Registered: 01/25/07
Posts: 52
Loc: Lynnwood, WA, USA
Originally Posted By: LesSnyder
Wolfepack... the tuna oil comment was from my Boy Scout years (about 50 ago) I was fortunate to have WWII combat vets as scoutmasters, and a couple of things stuck with me over the years. One was care of your feet... the duck tape is proactive...apply duck tape to areas of your feet eg. heels, large and small toes, outside of foot where there is a probability of blisters occuring, especially if you are not accustomed to long treks before you depart. The tuna thing was to eat the tuna (back in those days most all canned seafood was in heavy oil)and then add some form of wicking to light the oil...we also carried a coil of paraffin filled corrugated cardboard in shoe polish tins that we used with GI metal canteens and canteen cups/stands for heat (we had a habit of planning outings in the rain).
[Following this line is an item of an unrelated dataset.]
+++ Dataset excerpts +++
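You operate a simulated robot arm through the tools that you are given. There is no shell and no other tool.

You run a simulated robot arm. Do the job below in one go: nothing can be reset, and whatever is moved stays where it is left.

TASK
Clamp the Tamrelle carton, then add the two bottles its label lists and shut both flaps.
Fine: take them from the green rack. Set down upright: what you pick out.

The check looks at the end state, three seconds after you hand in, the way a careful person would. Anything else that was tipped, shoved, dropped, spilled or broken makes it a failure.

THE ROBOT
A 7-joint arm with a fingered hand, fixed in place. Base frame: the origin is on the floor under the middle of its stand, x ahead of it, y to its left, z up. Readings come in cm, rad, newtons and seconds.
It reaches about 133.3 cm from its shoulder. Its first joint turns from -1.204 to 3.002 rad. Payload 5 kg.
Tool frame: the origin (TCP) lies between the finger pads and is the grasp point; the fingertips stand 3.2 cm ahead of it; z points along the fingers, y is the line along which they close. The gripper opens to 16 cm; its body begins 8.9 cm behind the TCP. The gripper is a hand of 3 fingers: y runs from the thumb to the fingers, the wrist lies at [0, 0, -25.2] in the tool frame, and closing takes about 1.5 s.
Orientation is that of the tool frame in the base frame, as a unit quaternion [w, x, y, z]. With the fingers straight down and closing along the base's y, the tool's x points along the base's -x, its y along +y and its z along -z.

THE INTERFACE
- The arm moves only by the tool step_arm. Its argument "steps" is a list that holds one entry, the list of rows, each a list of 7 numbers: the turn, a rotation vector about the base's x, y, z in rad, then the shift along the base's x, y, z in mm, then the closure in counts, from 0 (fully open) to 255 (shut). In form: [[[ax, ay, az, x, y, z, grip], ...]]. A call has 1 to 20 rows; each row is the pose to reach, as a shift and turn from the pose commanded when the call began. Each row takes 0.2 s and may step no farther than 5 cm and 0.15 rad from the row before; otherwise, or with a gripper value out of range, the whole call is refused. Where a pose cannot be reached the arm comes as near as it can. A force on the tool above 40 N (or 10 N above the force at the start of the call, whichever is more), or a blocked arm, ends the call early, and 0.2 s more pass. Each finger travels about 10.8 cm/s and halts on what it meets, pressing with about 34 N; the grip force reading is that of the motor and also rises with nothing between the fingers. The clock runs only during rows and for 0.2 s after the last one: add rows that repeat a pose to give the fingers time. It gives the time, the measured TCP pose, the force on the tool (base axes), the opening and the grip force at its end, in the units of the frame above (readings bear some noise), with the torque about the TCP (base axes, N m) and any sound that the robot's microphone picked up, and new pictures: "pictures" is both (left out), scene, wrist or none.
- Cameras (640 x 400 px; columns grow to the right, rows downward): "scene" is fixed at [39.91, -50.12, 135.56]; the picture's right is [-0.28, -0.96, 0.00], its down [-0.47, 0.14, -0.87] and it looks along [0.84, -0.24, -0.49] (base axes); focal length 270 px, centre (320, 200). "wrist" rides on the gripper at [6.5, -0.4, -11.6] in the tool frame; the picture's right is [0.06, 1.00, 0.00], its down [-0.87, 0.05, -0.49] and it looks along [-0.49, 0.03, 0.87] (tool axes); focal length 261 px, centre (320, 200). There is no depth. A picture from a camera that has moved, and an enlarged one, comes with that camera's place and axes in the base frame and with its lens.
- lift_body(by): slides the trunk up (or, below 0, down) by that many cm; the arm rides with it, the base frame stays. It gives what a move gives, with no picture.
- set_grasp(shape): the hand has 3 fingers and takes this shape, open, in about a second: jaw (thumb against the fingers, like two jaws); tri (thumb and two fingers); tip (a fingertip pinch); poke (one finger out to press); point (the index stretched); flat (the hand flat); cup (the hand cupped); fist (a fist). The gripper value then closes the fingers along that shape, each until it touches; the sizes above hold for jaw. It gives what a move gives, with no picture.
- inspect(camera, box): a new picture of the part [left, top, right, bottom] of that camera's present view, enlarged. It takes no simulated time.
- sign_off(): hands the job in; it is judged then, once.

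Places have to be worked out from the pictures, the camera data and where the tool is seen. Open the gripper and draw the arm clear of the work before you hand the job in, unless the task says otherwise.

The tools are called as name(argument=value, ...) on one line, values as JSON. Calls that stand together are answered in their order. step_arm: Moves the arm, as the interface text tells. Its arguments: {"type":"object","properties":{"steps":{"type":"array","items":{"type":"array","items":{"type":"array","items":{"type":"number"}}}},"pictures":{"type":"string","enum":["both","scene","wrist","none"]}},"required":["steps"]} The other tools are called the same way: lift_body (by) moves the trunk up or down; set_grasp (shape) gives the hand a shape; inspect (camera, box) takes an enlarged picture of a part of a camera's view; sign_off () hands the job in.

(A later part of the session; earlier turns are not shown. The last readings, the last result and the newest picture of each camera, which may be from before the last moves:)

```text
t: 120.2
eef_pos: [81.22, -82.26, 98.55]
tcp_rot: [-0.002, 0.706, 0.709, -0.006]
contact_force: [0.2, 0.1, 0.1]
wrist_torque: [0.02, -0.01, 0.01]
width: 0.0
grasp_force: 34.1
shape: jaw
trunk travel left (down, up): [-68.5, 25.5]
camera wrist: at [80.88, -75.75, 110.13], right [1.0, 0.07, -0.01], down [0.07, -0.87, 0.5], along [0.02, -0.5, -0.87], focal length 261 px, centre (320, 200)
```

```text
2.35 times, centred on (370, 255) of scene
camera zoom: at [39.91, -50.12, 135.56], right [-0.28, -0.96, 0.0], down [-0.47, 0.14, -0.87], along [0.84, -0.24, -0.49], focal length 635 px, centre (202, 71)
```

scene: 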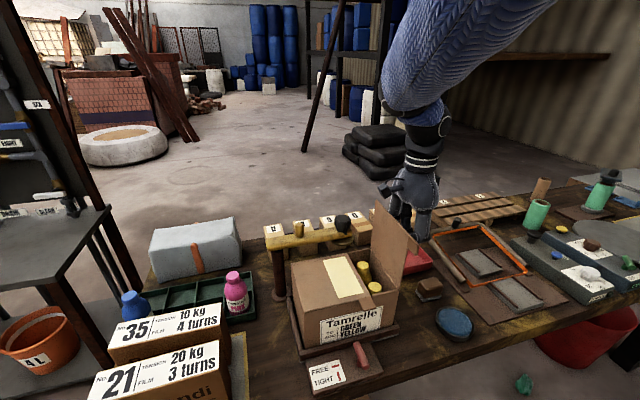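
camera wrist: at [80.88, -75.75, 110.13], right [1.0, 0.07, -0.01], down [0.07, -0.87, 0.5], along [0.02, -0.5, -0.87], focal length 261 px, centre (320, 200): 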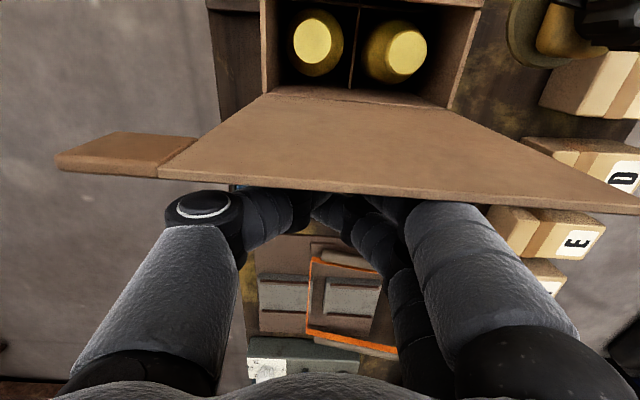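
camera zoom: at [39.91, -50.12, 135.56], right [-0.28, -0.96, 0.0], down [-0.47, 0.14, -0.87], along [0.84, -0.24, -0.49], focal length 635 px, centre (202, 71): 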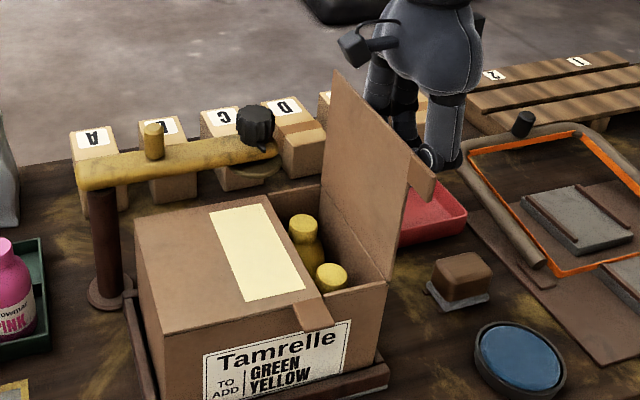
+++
A $.12 block of paraffin was usually enough fuel for the weekend camping trip, though we typically built a traditional cook fire. regards Les


I'm not sure that tuna oil makes a better stove than an esbit tablet, however the idea of having something like a can of tuna available to eat before I start out for home has a some merit. High quality proteins and some fats should help sustain me for a longer period of time. Course, I'm not quite as sure about starting out my march with the taste of tuna in my mouth. grin Though I am sure that will quickly be the least of my worries.